*DATASET EXTRACT*
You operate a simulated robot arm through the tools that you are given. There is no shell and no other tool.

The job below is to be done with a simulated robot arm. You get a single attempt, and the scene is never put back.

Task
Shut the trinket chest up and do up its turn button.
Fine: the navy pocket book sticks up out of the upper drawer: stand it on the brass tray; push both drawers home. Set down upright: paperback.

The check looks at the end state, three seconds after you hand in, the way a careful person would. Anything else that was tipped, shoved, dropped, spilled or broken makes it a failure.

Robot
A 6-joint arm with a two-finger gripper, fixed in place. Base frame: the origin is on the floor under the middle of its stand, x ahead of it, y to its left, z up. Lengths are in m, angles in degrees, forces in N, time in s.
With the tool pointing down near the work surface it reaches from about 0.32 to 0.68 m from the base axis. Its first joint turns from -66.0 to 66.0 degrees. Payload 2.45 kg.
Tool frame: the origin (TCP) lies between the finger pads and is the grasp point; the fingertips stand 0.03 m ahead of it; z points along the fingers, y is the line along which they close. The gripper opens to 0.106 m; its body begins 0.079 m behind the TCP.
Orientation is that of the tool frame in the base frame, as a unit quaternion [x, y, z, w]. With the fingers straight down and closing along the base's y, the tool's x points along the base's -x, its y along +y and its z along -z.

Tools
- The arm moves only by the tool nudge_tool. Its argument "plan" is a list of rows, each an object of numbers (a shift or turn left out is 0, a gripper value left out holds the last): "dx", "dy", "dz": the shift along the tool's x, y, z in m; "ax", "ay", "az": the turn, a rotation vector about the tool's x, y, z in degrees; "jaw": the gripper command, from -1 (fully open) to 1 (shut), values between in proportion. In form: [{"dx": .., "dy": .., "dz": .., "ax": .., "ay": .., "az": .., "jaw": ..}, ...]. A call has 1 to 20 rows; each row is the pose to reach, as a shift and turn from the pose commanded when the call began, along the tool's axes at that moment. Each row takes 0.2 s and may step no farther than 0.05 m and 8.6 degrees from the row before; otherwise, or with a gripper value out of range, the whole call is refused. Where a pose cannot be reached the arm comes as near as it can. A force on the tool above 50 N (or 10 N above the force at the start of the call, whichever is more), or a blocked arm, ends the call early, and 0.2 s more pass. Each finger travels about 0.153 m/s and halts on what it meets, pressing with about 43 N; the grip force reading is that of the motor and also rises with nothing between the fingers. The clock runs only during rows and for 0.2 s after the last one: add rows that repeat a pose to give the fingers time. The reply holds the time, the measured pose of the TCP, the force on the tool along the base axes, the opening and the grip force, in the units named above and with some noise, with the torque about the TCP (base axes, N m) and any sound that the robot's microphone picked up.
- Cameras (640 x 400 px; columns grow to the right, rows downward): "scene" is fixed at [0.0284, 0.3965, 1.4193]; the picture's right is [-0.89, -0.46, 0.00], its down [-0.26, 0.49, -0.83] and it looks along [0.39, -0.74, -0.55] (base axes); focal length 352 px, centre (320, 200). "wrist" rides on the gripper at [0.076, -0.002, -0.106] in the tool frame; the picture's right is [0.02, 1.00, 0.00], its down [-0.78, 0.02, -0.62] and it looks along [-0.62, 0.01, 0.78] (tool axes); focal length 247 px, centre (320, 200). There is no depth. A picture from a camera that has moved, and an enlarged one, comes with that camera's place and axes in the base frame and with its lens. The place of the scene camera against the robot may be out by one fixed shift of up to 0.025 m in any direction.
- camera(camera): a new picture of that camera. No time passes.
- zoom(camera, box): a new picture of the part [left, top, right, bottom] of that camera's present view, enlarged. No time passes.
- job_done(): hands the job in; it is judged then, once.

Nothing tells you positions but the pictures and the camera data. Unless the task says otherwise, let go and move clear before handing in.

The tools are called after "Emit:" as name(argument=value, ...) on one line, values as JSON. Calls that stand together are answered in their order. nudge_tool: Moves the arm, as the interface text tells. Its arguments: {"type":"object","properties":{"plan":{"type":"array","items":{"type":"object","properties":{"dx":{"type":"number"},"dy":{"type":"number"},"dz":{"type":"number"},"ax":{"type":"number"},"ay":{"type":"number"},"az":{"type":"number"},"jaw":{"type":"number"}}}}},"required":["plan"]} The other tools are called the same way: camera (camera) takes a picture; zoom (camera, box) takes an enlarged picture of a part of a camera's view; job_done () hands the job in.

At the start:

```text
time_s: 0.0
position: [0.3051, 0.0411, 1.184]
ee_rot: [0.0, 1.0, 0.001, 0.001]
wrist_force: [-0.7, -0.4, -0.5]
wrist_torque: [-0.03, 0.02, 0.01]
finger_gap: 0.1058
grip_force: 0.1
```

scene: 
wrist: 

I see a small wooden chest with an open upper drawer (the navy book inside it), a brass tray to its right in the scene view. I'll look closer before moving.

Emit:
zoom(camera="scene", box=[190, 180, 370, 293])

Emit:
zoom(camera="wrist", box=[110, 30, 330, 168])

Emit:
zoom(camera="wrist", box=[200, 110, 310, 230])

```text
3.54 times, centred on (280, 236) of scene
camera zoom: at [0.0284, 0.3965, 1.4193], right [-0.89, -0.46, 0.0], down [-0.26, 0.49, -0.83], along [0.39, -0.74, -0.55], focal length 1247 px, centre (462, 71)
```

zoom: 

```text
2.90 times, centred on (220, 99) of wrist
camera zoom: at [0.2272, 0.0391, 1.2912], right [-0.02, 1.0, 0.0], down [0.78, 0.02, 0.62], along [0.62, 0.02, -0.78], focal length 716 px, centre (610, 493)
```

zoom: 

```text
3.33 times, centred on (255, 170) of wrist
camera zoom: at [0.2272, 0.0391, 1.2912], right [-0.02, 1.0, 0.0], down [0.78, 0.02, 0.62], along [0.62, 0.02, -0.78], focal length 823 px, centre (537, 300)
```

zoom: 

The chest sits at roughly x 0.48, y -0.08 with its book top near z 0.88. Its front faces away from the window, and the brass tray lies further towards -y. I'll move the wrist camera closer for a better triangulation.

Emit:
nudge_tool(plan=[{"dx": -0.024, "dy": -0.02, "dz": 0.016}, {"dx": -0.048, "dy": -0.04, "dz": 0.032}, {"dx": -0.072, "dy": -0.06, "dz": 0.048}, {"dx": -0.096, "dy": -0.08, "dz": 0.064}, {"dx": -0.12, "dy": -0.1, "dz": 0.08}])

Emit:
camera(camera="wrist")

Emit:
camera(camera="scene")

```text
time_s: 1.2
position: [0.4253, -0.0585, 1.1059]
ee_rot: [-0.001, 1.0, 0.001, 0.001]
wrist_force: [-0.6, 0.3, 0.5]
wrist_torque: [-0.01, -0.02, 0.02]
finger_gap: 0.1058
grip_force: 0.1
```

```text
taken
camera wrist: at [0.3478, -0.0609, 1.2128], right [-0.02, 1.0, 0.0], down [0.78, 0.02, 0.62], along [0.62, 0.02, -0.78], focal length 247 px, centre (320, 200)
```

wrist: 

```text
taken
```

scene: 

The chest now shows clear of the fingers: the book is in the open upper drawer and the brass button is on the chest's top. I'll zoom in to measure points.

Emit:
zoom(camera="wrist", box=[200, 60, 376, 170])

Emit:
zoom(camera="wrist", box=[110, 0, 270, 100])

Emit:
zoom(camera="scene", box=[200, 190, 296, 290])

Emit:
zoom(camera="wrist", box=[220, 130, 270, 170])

*WRITTEN REQUEST*
Check every line for "centred" and show the ones that have it.

*SOLUTION TO THE EXERCISE*
3.54 times, centred on (280, 236) of scene
2.90 times, centred on (220, 99) of wrist
3.33 times, centred on (255, 170) of wrist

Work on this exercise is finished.